→ **Text**
The package transferring mechanism 3 for transferring a package
conveyed by the package conveyor having the round belts 4a and 4b
to a fixed position to the stocker, includes the individual pushing
plates 5a to 5d and a driving source, such as a hydraulic cylinder
20. In this embodiment, the package stocker 7 has four rows of
package passages, and hence four pushing plates 5a to 5d are
disposed at four positions. Referring to FIGS. 2 and 3, the pushing
plates 5a to 5d are fixed to a shaft 21 extending over the entire
package conveying length of the package conveyor having the round
belts 4a and 4b, at positions corresponding to package transferring
positions, respectively. A lever 22 is fixed to one end of the
shaft 21. The piston rod 23 of the hydraulic cylinder 20 pivotally
supported on the frame is connected to the lever 22. As viewed in
FIG. 3, the shaft 21 is turned clockwise as the piston rod 23 is
retracted. When the shaft 21 is thus turned, all the pushing plates
5a to 5d are turned simultaneously together with the shaft 21. The
upper portion of each one of the pushing plates 5a to 5d projects
above the round belts 4a and 4b as the same is turned to push a
package P carried on the round belts 4a and 4b so that the package
P is transferred across the round belt 4a to the stocker. As
illustrated in FIG. 3, each pushing plate 5 is formed by bending a
flat plate, has a pushing surface 5P and an escape section 5X for
avoiding the interference of the pushing plate 5 with the adjacent
components of the system, and the pushing plate 5 is swingable
between a waiting position 5 indicated by continuous lines and a
transfer position 5Z.
A guide plate 24 is formed integrally with the bracket 10 on the
transfer side of the package conveyor. As illustrated in FIG. 6,
partition members 25a to 25e for defining the package passages are
fixed at regular intervals to the upper surface of the guide plate
24.
The package positioning mechanism 6 for positioning the packages
conveyed by the package conveyor 2 at transfer positions will be
described hereinafter.

→ **Recorded information**
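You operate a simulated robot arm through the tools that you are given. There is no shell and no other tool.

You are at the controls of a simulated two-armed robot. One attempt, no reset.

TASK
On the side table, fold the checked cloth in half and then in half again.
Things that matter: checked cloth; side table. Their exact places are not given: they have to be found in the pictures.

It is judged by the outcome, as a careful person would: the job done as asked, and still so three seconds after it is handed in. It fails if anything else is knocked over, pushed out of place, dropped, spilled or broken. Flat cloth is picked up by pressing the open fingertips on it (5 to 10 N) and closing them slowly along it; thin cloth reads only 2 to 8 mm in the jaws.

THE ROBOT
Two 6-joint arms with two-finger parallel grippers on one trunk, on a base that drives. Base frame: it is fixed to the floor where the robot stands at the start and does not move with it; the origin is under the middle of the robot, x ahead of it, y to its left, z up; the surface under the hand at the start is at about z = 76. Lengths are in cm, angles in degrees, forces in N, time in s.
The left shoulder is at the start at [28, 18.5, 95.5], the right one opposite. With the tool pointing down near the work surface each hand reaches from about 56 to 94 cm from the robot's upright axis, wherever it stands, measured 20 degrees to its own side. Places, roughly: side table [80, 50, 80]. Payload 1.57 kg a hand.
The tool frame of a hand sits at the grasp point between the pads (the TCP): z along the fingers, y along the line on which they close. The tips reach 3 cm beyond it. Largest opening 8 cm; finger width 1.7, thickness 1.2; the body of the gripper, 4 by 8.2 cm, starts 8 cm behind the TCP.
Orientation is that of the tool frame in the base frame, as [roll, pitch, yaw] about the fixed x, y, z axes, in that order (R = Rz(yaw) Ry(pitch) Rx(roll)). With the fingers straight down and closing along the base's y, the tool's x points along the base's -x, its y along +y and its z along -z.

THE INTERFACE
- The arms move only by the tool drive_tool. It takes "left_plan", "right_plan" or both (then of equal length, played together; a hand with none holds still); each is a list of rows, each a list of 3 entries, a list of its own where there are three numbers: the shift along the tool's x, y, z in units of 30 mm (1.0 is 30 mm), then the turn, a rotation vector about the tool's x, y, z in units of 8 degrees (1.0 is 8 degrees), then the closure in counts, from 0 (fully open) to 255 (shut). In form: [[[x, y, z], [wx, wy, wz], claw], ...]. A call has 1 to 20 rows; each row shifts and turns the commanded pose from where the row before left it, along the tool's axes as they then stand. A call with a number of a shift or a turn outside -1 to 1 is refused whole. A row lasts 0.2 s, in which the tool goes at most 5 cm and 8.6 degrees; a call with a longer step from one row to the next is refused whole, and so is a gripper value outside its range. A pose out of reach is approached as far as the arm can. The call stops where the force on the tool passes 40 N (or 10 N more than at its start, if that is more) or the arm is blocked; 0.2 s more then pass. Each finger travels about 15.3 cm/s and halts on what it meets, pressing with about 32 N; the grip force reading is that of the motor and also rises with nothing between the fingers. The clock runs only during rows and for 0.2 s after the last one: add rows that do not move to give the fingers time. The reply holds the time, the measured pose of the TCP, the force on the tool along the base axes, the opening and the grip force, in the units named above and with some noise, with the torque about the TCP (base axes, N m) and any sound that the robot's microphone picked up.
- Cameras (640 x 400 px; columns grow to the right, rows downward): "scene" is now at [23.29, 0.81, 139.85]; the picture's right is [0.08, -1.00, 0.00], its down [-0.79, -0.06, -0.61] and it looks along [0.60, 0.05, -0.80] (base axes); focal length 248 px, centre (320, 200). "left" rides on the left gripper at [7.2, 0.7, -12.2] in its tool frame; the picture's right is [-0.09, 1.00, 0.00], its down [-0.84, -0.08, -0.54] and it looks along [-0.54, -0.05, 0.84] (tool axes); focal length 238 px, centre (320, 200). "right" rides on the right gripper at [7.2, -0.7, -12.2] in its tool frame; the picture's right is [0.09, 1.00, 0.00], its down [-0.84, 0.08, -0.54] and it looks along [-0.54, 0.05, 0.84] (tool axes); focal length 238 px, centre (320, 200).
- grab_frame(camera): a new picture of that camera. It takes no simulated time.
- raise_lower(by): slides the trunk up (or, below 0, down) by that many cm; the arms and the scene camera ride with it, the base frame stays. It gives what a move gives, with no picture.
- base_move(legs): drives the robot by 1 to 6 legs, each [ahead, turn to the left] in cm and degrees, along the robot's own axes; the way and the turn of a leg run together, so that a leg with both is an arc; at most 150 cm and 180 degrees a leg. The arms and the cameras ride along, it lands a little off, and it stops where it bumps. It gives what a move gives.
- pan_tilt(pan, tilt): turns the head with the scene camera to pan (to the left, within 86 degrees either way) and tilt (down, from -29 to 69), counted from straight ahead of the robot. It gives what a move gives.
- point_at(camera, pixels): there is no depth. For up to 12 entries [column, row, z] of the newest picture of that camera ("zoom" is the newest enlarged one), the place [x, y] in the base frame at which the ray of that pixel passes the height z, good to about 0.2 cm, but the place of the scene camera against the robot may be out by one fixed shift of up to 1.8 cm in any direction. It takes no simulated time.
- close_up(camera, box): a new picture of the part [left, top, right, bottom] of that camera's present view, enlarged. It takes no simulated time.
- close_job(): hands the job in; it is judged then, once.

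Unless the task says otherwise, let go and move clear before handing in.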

→ **Short problem**
Write what comes next in the text.

→ **Answer below**
Referring to FIGS. 3, 4 and 6, the package positioning mechanism 6
includes a supporting member 26 capable of only moving along the
package conveyor 2, and a package sensing plate 28 joined to the
supporting member 26 with a hinge 27 so as to be swingable on the
supporting member 26. The package positioning mechanism 6 is
movable along the package conveyor 2. As illustrated in FIGS. 3 and
6, the supporting member 26 is formed by integrally joining a
bottom plate 26a and a vertical plate 26b having a flat surface
extending perpendicularly to the package conveying direction
together in an L-shape, a slider 29 and a roller 30 are fixed to
the opposite ends of the lower surface of the bottom plate 26a. The
slider 29 is supported on a slide shaft 31 extended in parallel to
the package conveyor 2 so as to be slidable along the slide shaft
31. The roller 30 is in contact with a guide surface 32 formed in
the upper surface of the bracket 10. The slider 29 is joined
through a connecting member 34 to a chain 33. Thus, the supporting
member 26 is moved along the package conveyor 2 as the chain 33 is
rotated. As illustrated in FIGS. 2 and 3, the chain 33 is extended
through a tightening sprocket 39 between sprockets 35 and 36 and a
driving sprocket 38 fixed to the output shaft of a driving motor
37. The motor 37 is rotatable in opposite directions to move the
supporting member 26 either rightward or leftward as viewed in FIG.
2. Preferably, the motor 37 is a motor with a brake.
The package sensing plate 28 is joined to one end of the vertical
plate 26b with the hinge 27. As illustrated in FIGS. 4 and 6, the
package sensing plate 28 is a substantially L-shaped plate as
viewed in FIG. 6 and has a package pushing surface 40 and a
supporting surface 42 supporting a package sensing dog 41. A spring
43 is extended between the supporting surface 42 and the supporting
member 26 to urge the package sensing plate 28 counterclockwise as
viewed in FIG. 4 on a pivot 44 so that the package sensing plate 28
is positioned at a position indicated by continuous lines with the
end 42a of the supporting surface 42 in abutment with the bottom
plate 26a of the supporting member. The dog 41 projecting from the
supporting surface is a bolt. The projection of the dog 41 from the
supporting surface is adjustable. The dog 41 actuates feelers 45a
to 45d disposed so as to correspond to the dog 41. As illustrated
in FIGS. 3 and 6, the feelers 45a to 45d are fixed to a rod 46
extended in parallel to the package conveyor 2 so as to correspond
to package transferring positions, respectively. The rod 46 is
supported at the opposite ends thereof on brackets 47 and 48. When
the package sensing plate 28 is actuated and thereby the dog 41
pushes any one of the feelers 45a to 45d, the rod 46 is turned.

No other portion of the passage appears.